It appears that a new trial was granted as to all phases of the judgment and to all parties interested therein, and on October 27, 1925, judgment was again rendered in said cause. The journal entry of judgment recites that notes Nos. 1 and 3 were then owned and held by Lena E. Black; that note No. 2 was then owned and held by the Times Publishing Company, and note No. 4 was then owned and held by the National Supply Company. Judgment was then rendered in favor of the respective holders: Lena E. Black on notes Nos. 1 and 3 against John H. Rebold for the principal sum thereof, together with interest and attorneys' fees; in favor of the Times Publishing Company on note No. 2 against John H. Rebold, and in favor of the National Supply Company and against John H. Rebold and E. R. Black on note No. 4. It decreed the foreclosure of said mortgage and a pro rata distribution of the proceeds from the mortgage sale. Thereafter, and on the 2d day of January, 1926, John H. Rebold filed a motion in said cause to set aside the judgment rendered October 27, 1925, as to him. The motion came on for hearing on January 30, 1926, at which time evidence was introduced, and said motion was overruled. From the latter proceeding, John H. Rebold has appealed.
Appellant, Rebold, complains of the judgment of October 27, 1925, and contends that it is void upon its face as to notes Nos. 1 and 3 in favor of Lena E. Black, and as to note No. 2 in favor of the Times Publishing Company for the reason that no pleadings were on file to support such judgment; and that these parties were strangers to the record. It should here be observed that neither Lena E. Black nor the Times Publishing Company was ever substituted as a party plaintiff or defendant, nor was any mention made of either of them until the judgment of date October 27, 1925, was rendered. No evidence appears in the record at the time of rendition of said judgment, but the journal entry recites that evidence was given, and the court found that Lena E. Black was the owner and holder of notes Nos. 1 and 3, and the Times Publishing Company was the owner and holder of note No. 2, and then entered judgment in their favor. The Minnetonka Lumber Company, in former action, had been awarded personal judgment against Rebold and E. R. Black on note No. 1, and had filed a pleading asking for foreclosure of the mortgage and for permission to participate in the funds to be derived from foreclosure sale in the present action. The Okmulgee Democrat Publishing Company had also filed an answer and cross-petition asking for judgment on note No. 2. No pleading whatever had ever been filed on behalf of any holder of note No. 3. Neither had appellant, Rebold, ever filed any pleading prior to the date of judgment here complained of.

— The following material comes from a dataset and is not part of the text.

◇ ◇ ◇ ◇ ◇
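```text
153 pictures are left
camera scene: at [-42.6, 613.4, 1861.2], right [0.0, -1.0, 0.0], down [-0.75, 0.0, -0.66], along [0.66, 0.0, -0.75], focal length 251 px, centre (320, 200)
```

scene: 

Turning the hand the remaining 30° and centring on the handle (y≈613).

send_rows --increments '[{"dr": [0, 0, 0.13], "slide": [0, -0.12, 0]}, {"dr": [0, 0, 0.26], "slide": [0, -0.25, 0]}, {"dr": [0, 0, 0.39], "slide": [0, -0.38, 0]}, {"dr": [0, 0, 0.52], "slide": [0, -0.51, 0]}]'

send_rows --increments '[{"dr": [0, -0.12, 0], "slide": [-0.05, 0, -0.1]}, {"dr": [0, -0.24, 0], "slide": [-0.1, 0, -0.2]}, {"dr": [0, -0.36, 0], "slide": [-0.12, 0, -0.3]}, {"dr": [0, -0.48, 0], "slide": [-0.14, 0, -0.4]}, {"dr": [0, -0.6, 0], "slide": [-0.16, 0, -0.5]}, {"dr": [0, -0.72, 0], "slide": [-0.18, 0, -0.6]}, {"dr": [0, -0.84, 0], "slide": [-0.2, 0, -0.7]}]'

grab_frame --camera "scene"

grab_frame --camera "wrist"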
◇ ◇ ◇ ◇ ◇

The general rule is that a judgment in a court of record must be based upon formal pleadings, and cannot go beyond the issues formed by the pleading. The judgment must conform to and be supported by the pleadings in the case. Freeman on Judgments (5th Ed.) vol. 1, 738, states the rule as follows:
"A judgment outside the issues is not a mere irregularity, but is extrajudicial and invalid. The foundation of the rule that judgments of a court of competent jurisdiction are attended with presumptions of verity is the fact that the parties have been properly brought before the court and given an opportunity to be heard upon matters determined. But the foundation falls, and the rule of verity ceases, when it appears that the judgment adjudicated matters beyond the issues and upon which the parties were not heard."
In the case of Beckett v. Cuenin, 15 Colo. 281, 25 P. 167, judgment was rendered in a cause wherein no written complaint or formal pleading had been filed. There the court held:
"On general principles, regardless of the statute, it must be held that a complaint, or some written statement of the cause of action is absolutely indispensable to the maintenance of a judgment recovered in a court of record." 15 R. C. L. 44; 33 C. J., secs. 80, 93 and 8769.
Many cases are cited for and against appellant's proposition. None of them present *Page 143 the exact state of facts with which we have to deal. However, many of them from this court and others assert the principle that a judgment of a court beyond the scope of the pleadings and beyond the scope of the issues formed is a nullity, and not binding upon the parties to the action.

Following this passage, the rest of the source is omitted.